- _SHORT EXERCISE_:
Copy out all of the material exactly as presented.

>> BEGIN COLLECTED DATA

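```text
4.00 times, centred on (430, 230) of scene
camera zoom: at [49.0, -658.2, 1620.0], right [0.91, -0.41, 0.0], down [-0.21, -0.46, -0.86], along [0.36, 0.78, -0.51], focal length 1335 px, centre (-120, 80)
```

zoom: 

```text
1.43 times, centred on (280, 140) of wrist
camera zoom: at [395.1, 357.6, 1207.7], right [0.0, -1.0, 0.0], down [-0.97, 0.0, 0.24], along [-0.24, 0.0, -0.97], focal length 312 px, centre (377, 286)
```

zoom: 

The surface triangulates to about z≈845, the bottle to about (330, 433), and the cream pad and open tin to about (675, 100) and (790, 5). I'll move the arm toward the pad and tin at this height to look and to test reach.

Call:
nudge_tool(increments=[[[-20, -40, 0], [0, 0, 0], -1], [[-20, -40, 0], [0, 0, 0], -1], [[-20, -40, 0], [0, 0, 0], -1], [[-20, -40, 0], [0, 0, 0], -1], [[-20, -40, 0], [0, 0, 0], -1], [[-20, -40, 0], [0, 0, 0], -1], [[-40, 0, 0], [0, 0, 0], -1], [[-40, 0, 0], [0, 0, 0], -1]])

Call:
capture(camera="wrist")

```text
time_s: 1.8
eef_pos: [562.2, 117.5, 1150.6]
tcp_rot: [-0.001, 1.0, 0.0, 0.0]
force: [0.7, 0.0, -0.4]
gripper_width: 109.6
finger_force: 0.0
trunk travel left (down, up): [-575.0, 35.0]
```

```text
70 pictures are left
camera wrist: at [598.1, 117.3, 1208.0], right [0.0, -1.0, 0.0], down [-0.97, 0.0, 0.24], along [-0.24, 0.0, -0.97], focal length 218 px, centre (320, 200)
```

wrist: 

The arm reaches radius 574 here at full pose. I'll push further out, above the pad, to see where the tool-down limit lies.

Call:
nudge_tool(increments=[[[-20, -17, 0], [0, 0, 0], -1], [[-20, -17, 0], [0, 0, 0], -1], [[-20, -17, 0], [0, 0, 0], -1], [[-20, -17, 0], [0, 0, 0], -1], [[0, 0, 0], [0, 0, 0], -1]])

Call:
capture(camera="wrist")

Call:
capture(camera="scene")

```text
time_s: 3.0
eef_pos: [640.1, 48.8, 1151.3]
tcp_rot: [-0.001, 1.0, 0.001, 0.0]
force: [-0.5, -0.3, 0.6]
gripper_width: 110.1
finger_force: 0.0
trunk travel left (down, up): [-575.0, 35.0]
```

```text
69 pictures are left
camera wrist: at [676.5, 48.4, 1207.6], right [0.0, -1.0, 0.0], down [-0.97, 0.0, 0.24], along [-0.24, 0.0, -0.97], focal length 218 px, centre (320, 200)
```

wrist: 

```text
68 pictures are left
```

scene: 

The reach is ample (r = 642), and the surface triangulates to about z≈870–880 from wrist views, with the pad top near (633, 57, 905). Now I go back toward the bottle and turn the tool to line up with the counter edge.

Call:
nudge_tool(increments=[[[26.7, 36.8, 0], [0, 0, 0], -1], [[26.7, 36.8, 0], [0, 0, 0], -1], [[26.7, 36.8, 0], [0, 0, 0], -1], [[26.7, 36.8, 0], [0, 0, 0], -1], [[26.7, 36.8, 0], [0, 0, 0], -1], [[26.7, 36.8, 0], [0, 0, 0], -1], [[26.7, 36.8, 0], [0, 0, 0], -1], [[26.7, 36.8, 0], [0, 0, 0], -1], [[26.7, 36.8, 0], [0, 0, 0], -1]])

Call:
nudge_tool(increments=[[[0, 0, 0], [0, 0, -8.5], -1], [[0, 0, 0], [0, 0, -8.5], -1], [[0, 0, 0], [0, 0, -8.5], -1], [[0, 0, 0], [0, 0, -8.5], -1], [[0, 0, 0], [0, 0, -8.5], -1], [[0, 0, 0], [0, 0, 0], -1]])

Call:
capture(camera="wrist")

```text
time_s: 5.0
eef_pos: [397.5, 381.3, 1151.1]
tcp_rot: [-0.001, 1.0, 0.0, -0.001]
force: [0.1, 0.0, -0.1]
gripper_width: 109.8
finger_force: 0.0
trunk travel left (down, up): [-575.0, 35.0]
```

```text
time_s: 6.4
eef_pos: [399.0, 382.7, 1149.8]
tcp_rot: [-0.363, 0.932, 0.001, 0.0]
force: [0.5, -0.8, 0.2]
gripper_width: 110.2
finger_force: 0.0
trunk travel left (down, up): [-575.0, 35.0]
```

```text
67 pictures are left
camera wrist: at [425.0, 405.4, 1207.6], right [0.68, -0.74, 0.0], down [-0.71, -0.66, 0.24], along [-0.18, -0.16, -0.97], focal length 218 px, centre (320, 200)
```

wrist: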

>> END COLLECTED DATA

- _EXERCISE SOLUTION_:
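```text
4.00 times, centred on (430, 230) of scene
camera zoom: at [49.0, -658.2, 1620.0], right [0.91, -0.41, 0.0], down [-0.21, -0.46, -0.86], along [0.36, 0.78, -0.51], focal length 1335 px, centre (-120, 80)
```

zoom: 

```text
1.43 times, centred on (280, 140) of wrist
camera zoom: at [395.1, 357.6, 1207.7], right [0.0, -1.0, 0.0], down [-0.97, 0.0, 0.24], along [-0.24, 0.0, -0.97], focal length 312 px, centre (377, 286)
```

zoom: 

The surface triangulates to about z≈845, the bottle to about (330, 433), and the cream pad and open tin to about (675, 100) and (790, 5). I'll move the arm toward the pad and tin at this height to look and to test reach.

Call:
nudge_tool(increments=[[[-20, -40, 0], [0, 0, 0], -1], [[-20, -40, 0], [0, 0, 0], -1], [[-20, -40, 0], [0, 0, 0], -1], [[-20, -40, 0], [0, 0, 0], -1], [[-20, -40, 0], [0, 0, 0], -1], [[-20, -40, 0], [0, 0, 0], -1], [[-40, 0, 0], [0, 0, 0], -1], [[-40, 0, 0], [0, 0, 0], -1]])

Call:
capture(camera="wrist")

```text
time_s: 1.8
eef_pos: [562.2, 117.5, 1150.6]
tcp_rot: [-0.001, 1.0, 0.0, 0.0]
force: [0.7, 0.0, -0.4]
gripper_width: 109.6
finger_force: 0.0
trunk travel left (down, up): [-575.0, 35.0]
```

```text
70 pictures are left
camera wrist: at [598.1, 117.3, 1208.0], right [0.0, -1.0, 0.0], down [-0.97, 0.0, 0.24], along [-0.24, 0.0, -0.97], focal length 218 px, centre (320, 200)
```

wrist: 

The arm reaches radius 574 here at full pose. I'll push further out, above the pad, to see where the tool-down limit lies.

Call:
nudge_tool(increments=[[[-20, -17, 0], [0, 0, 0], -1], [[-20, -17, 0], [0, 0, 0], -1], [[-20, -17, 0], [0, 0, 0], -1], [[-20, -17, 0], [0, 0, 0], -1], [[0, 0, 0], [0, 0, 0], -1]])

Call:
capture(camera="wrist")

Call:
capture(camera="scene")

```text
time_s: 3.0
eef_pos: [640.1, 48.8, 1151.3]
tcp_rot: [-0.001, 1.0, 0.001, 0.0]
force: [-0.5, -0.3, 0.6]
gripper_width: 110.1
finger_force: 0.0
trunk travel left (down, up): [-575.0, 35.0]
```

```text
69 pictures are left
camera wrist: at [676.5, 48.4, 1207.6], right [0.0, -1.0, 0.0], down [-0.97, 0.0, 0.24], along [-0.24, 0.0, -0.97], focal length 218 px, centre (320, 200)
```

wrist: 

```text
68 pictures are left
```

scene: 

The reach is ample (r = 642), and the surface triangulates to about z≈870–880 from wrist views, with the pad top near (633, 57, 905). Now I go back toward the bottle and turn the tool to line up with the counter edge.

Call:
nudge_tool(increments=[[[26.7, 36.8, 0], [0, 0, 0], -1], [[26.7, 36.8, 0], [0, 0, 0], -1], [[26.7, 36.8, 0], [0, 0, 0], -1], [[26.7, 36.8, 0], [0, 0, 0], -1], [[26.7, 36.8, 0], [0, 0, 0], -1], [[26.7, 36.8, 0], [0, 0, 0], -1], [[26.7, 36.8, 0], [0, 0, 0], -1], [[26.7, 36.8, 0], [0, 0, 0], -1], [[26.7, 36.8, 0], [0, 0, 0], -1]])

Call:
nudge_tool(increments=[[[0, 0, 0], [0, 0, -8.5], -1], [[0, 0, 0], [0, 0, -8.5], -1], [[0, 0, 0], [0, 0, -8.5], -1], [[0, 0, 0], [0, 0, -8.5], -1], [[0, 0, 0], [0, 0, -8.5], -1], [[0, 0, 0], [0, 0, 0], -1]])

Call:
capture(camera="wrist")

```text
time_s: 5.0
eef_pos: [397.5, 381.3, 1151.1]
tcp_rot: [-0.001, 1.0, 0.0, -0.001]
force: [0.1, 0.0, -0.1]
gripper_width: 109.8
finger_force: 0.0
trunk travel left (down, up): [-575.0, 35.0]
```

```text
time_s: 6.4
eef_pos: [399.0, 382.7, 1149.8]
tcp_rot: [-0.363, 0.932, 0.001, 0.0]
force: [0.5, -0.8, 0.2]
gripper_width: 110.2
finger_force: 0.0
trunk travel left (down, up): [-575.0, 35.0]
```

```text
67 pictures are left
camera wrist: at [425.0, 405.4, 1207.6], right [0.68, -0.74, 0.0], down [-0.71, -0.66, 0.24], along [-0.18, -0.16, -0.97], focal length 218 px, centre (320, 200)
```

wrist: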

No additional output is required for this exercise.